Un traumatisme pour les habitants

« J’ai l’habitude de dire que les travaux du siècle dernier sont devenus l’économie du XXIe siècle, précise le maire. Savines-le-Lac est devenue une vraie destination touristique mais aussi nautique, comme le prouve le Tour de France à la voile, qui fera escale sur le lac en juillet prochain. C’est la première fois que cette compétition fait escale sur un plan d’eau ! »

Le lac de Serre-Ponçon, qui compte sept plages publiques et une dizaine de ports, répartis sur les onze kilomètres de berges aménagées (sur un total de 91 km de littoral) attire chaque été entre 35 et 40 000 touristes et génère près de 400 emplois.
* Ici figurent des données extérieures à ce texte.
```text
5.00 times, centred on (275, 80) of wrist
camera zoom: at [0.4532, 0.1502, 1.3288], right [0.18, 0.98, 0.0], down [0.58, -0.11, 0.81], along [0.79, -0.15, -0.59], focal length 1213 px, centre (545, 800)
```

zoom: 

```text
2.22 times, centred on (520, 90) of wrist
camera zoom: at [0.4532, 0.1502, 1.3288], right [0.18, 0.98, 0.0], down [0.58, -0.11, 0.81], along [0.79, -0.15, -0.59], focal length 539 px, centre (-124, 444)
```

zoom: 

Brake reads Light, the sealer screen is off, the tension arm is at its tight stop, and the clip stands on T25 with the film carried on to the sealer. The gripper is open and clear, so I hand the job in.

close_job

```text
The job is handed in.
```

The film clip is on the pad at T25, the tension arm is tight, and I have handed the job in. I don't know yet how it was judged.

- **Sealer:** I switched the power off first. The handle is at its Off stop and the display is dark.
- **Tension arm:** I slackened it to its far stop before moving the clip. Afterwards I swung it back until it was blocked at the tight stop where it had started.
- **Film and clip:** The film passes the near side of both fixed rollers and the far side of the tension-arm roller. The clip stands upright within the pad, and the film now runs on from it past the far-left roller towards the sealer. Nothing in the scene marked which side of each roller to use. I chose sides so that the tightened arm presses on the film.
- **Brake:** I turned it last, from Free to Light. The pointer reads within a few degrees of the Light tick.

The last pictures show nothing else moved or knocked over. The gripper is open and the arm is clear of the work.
« Savines aujourd’hui ne pourrait pas survivre sans le tourisme », avoue l’élu local, qui espère encore développer son village, afin de passer la barre des 1 500 habitants à l’année, contre 1 100 aujourd’hui. « Ce serait symbolique, car c’est le nombre d’habitants que comptait l’ancienne commune avant sa destruction. »

Car les expropriations ont été vécues comme un véritable traumatisme, et la plupart des gens de la vallée ont décidé, la mort dans l’âme, de quitter leurs terres millénaires pour ne pas les voir englouties par les eaux. Ainsi, seulement 247 personnes ont choisi d’habiter dans le nouveau Savines.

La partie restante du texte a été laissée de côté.